Thinking of relocating in 2017? Get ready for the pain. Packing, cleaning, hiring movers, credit checks and deposits can be a total nightmare… but while there are plenty of new user-friendly resources out there to relieve most of those burdens, there’s still very little help available when it comes to finding out of your would-be residence is haunted. After all, you don’t want to end up like the Milliken family, whose harrowing story we documented earlier this week. [Hint hint… read the whole story here.]
Apart from services like DiedInHouse.com, a company which promises (for a fee) to confirm whether someone has died within any residence, there’s not a lot of freely-available data on hand for people who want to know if they’re renting or buying the site of a former murder or suicide.
But that all changed with the introduction of a mobile application called Spacious, which comes with a less-publicized but very unique feature: in addition to revealing vital details about an available property, it also alerts apartment-hunters when they’ve found a location with an allegedly haunted history.

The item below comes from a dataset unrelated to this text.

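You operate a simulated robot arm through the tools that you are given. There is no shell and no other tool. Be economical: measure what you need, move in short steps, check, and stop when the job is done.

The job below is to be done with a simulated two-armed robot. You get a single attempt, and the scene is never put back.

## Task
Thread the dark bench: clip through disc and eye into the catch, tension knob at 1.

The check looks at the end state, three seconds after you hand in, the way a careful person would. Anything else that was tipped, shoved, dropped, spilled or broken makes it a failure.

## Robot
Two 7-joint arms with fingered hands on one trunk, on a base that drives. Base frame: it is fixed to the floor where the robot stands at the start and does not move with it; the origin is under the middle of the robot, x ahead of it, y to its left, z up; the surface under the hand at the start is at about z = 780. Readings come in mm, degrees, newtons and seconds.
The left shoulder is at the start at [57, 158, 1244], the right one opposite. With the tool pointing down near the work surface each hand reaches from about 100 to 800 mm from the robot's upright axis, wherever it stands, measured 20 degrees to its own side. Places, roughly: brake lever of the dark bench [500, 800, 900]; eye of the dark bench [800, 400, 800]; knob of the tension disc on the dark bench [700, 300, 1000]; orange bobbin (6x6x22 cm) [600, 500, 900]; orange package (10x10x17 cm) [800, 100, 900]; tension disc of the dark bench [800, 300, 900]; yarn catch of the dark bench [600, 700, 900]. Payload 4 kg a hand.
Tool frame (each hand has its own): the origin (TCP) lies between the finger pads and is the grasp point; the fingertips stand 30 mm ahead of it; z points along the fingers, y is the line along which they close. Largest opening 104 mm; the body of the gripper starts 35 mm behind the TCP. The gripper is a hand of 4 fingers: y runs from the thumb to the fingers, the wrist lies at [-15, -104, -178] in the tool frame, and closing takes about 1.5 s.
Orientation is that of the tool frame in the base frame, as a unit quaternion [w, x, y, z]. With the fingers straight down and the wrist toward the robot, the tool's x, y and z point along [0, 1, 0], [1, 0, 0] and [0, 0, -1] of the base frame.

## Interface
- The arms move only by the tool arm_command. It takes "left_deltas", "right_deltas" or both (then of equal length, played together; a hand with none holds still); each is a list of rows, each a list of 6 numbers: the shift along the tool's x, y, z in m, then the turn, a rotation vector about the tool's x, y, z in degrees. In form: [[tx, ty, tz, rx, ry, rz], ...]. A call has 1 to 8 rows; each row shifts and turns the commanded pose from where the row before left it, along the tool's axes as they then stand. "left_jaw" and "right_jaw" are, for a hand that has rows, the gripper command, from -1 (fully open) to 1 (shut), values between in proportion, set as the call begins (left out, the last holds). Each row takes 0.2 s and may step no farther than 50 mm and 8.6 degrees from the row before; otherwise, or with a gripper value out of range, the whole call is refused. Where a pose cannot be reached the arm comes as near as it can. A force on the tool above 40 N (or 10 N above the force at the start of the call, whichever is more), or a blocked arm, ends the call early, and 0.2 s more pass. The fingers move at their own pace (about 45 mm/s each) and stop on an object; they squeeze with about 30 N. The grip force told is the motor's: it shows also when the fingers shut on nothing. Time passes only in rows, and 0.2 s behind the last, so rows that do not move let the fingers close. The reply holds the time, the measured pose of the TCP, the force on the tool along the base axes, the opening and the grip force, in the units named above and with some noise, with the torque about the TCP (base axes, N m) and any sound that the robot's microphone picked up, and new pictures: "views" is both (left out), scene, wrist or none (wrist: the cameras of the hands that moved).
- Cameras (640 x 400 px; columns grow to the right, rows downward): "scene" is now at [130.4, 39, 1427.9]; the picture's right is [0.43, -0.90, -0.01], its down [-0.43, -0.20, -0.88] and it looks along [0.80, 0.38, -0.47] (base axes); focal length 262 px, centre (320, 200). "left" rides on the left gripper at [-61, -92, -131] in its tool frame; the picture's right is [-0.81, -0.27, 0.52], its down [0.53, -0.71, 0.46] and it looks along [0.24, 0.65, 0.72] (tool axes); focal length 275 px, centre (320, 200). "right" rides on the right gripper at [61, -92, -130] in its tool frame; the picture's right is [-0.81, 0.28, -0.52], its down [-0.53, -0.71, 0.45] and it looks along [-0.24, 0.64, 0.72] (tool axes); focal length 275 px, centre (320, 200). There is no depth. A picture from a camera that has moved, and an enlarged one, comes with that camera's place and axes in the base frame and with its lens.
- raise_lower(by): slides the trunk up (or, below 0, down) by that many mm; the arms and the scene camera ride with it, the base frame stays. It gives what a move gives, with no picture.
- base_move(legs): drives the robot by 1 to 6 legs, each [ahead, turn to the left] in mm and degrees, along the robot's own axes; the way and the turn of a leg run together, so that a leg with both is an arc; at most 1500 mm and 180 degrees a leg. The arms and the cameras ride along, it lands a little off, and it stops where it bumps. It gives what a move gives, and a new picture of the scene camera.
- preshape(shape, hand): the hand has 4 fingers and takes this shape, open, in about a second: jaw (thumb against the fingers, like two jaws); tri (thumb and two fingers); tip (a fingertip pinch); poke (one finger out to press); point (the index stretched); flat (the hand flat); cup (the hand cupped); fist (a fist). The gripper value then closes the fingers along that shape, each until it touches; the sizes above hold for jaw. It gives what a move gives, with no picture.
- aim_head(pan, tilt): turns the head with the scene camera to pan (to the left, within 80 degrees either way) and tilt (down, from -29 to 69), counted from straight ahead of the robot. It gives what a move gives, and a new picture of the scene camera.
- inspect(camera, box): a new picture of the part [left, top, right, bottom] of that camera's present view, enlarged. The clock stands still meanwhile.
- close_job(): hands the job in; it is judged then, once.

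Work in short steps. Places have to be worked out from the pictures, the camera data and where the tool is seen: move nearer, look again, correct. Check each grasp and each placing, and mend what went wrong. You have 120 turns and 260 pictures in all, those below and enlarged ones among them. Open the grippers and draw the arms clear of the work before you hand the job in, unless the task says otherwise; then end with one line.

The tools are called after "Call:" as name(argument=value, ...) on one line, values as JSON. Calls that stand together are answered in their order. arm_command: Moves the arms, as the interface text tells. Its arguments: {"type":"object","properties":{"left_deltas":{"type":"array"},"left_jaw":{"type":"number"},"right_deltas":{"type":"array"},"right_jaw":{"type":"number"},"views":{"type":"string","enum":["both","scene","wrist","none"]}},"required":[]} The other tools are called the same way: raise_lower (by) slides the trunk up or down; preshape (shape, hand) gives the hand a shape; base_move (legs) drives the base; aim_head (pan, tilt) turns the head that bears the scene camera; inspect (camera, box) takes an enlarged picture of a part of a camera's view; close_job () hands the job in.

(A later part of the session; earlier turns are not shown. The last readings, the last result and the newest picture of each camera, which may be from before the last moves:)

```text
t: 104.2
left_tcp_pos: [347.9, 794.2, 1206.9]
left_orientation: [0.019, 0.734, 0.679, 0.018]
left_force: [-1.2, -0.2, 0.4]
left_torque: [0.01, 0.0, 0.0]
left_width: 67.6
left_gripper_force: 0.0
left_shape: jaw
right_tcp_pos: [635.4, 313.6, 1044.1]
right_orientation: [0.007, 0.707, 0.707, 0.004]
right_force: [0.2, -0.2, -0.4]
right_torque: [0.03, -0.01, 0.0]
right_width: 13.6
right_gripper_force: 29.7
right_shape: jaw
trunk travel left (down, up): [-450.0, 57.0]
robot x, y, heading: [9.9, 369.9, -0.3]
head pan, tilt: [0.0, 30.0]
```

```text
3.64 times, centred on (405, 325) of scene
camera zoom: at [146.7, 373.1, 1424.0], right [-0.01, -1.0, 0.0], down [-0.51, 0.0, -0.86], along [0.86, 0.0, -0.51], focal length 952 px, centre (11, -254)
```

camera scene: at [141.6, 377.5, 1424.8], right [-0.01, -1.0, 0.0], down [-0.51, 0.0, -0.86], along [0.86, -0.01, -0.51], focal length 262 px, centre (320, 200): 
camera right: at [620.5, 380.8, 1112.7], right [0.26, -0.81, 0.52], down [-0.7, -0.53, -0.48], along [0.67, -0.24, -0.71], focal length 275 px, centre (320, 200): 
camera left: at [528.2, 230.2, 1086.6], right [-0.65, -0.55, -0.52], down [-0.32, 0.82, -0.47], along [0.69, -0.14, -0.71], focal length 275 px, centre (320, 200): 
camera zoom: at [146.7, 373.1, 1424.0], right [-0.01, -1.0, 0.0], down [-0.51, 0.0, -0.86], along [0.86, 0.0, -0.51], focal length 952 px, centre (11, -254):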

According to The New York Times, the app is extremely popular in Hong Kong, where it was developed. Not only is housing extremely limited in the densely populous metropolis, but per the traditions of Feng Shui, any unnatural death occurring within a house or apartment is often believed to bring bad fortune — or worse — upon anyone who takes up residence there afterward.
Though homicides are quite rare in Hong Kong, the Times noted that the apartment where the notorious “Hello Kitty Murder” took place in 1999 [which we covered in an earlier feature] was considered so tainted by that grisly incident that most people refused to live anywhere near it. (The entire building was finally torn down in 2012.)
The creator of Spacious, Asif Ghafoor, explains how the app incorporates data from local police reports and news headlines, which it uses to indicate whether a death has occurred at any chosen site. The app will then notify the user — with the image of an ironically cute ghost — and provide a brief caption explaining the circumstances surrounding the fatality.
Ghafoor also noted that roughly 1-2% of apartments have had these kinds of “incidents” — which can negatively impact sales to the point where realtors usually offer up to a 20% discount to prospective buyers.